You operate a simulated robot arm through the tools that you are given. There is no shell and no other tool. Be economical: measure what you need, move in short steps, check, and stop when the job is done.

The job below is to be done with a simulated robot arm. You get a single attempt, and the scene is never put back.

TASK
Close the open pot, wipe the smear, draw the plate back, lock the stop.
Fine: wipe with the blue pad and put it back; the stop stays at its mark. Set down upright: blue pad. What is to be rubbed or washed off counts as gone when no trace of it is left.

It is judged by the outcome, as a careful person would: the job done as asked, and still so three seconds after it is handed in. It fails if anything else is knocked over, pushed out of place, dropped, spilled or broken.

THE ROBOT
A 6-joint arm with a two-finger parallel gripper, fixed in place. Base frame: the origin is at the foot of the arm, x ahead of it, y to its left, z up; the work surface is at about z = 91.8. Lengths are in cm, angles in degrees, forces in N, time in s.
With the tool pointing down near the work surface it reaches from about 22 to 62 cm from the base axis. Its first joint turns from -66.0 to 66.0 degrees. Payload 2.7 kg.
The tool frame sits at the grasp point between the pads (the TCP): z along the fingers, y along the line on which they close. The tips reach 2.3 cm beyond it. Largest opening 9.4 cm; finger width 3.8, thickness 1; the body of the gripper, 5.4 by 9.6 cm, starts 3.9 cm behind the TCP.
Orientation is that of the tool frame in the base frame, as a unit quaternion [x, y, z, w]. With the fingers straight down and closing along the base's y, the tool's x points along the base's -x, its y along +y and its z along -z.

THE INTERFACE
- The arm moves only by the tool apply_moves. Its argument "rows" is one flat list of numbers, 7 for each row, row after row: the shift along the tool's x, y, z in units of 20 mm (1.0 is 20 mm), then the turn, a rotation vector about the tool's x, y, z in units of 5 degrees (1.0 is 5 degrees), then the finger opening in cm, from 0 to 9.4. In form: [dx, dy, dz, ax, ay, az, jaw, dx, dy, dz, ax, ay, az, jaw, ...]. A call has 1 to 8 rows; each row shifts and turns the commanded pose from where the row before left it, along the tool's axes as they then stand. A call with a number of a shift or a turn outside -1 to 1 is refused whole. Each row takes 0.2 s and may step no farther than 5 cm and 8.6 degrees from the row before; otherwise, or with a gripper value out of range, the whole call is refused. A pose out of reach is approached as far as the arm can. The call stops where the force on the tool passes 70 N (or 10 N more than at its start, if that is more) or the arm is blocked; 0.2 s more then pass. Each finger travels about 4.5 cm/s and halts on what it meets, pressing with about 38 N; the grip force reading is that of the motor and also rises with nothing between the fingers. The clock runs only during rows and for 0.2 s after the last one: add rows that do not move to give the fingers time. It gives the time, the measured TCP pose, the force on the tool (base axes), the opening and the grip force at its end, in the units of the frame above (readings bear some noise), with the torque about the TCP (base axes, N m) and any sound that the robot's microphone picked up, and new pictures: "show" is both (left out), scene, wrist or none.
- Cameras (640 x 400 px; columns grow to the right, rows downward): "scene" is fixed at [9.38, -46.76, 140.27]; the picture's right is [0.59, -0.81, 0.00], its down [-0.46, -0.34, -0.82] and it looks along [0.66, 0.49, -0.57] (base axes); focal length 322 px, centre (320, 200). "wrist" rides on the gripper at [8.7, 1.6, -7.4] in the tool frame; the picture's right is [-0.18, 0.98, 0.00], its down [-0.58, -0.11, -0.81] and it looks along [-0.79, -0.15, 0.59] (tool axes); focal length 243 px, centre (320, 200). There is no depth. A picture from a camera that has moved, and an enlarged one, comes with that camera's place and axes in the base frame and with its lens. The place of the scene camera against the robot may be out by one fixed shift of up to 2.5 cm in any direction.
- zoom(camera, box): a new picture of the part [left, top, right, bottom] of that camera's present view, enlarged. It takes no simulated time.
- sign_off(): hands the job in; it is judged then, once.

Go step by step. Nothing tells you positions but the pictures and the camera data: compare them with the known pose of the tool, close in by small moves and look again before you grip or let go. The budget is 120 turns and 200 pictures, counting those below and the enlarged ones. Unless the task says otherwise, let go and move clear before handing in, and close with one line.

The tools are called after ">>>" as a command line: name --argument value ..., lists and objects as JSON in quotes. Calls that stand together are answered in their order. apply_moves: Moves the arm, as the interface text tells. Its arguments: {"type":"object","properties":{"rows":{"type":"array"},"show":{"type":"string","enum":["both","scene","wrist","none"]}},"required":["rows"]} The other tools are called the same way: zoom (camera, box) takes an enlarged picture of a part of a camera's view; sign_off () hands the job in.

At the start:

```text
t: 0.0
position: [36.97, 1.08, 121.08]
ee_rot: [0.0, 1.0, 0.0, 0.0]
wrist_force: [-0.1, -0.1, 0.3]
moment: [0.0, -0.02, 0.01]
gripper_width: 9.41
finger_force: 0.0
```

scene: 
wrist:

+===+

▸ **GIVEN TASK**:
Say how many lines contain "surface", and give nothing but that number.

▸ **TASK RESULT**:
2